Most of the TIEAs signed by India also contain provision for obtaining
past information either in all cases or at least in criminal cases.
C. Prevention of Money Laundering Act
4.3.16
The Prevention of Money Laundering Act 2002 was enacted to prevent
money laundering and provide for confiscation of property derived from,
or involved in, money laundering and for matters connected therewith or
incidental thereto. The Act also addressed international obligations
under the Political Declaration and Global Programme of Action adopted
by the General Assembly of the United Nations to prevent money
laundering.
4.3.17
To strengthen the provisions of the PMLA, amendments were carried out
in 2009. These amendments have introduced new definitions to clarify and
strengthen the Act and strengthened provisions related to attachment of
property involved in money laundering and its seizure and confiscation.
More offences have been added in Parts A and B of the Schedule to the
Act, including those pertaining to insider trading and market
manipulation as well as smuggling of antiques, terrorism funding, human
trafficking other than prostitution, and a wider range of environmental
crimes. A new category of offences with cross-border implications has
been introduced as Part C.
4.3.18
The problem of black money is no longer restricted to the geopolitical
boundaries of any country. It has become a global menace that cannot be
contained by any nation alone. In view of this, India has become a
member of the FATF and APG on Money Laundering, which are committed to
the effective implementation and enforcement of internationally accepted
standards against money laundering and the financing of terrorism.

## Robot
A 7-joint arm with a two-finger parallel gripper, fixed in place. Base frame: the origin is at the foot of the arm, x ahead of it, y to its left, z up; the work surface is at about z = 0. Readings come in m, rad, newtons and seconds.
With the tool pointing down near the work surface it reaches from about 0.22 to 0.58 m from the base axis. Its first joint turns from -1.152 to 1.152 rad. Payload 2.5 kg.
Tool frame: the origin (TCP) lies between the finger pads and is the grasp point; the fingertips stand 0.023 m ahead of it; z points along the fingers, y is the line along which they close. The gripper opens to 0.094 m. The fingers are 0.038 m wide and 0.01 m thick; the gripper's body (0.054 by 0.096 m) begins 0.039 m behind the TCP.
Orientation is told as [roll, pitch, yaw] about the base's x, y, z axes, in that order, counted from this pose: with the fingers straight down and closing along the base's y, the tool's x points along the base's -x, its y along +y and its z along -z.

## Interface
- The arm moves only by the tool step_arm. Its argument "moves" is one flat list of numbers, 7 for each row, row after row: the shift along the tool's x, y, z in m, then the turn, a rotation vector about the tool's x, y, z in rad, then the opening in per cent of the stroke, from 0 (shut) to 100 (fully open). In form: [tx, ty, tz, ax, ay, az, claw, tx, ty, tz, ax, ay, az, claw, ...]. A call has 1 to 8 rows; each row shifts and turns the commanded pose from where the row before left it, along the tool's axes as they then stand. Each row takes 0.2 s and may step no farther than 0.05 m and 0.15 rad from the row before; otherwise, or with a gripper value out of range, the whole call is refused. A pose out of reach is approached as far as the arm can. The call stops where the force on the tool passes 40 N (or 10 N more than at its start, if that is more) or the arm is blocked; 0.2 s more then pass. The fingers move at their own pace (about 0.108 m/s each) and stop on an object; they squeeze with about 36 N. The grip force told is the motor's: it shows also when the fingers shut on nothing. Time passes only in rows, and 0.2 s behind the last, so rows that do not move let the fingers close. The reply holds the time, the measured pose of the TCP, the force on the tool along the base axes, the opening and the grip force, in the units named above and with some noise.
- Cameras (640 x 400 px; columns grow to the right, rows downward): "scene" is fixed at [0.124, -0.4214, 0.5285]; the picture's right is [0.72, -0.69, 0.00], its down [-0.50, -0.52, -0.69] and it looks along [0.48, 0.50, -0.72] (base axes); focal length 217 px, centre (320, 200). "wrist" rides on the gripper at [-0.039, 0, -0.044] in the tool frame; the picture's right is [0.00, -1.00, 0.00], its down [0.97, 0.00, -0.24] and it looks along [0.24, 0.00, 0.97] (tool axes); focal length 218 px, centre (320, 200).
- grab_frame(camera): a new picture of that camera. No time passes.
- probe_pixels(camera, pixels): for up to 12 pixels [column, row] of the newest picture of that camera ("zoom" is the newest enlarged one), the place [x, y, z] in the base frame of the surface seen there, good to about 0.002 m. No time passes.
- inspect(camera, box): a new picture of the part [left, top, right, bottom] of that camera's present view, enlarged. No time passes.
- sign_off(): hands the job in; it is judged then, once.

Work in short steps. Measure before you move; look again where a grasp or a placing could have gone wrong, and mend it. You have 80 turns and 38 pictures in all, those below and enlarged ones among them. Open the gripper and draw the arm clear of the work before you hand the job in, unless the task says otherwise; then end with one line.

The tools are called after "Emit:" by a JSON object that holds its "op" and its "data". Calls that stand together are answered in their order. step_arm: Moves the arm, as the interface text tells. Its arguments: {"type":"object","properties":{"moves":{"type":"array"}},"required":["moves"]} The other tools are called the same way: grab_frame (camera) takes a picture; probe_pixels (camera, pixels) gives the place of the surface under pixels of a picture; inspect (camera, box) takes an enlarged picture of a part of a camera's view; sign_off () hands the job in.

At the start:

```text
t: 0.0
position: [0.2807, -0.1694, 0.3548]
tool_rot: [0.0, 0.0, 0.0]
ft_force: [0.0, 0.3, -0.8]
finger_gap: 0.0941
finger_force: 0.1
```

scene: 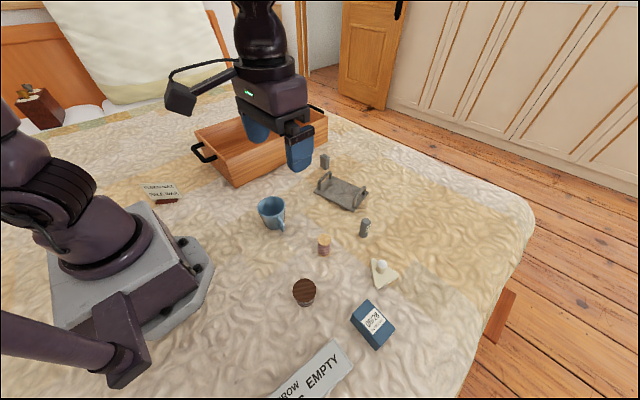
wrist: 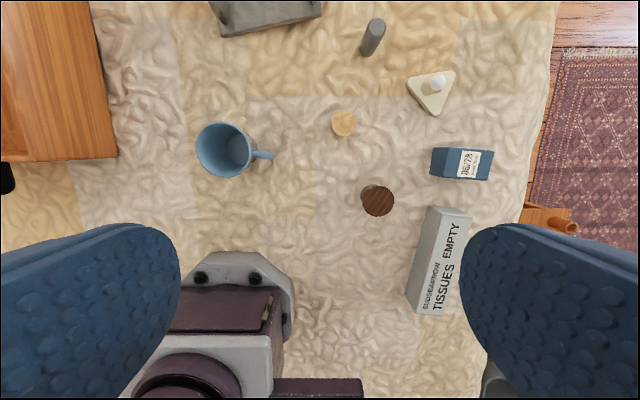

Consequent to the submission of an action plan to the FATF for bringing
India’s anti-money-laundering legislation on par with international
standards and to address some of the deficiencies of the Act that have
been experienced by the implementing agencies, PMLA 2002 is further
proposed to be amended through the Prevention of Money Laundering
(Amendment) Bill 2011, which is under consideration of Parliament. The
Bill seeks to introduce the concept of ‘corresponding law’ to link the
provisions of Indian law with the laws of foreign countries and provide
for transfer of the proceeds of the foreign predicate offence in any
manner in India. It also proposes to enlarge the definition of the
offence of money laundering to include therein activities like
concealment, acquisition, possession, and use of proceeds of crime as
criminal activities and remove the existing limit of Rs. five lakh for
imposition of fine under the Act. It also strengthens provisions for
attachment and confiscation of the proceeds of crime and widens the
investigative powers of the Director and clubs offences listed under
Schedules A and B into a single Schedule.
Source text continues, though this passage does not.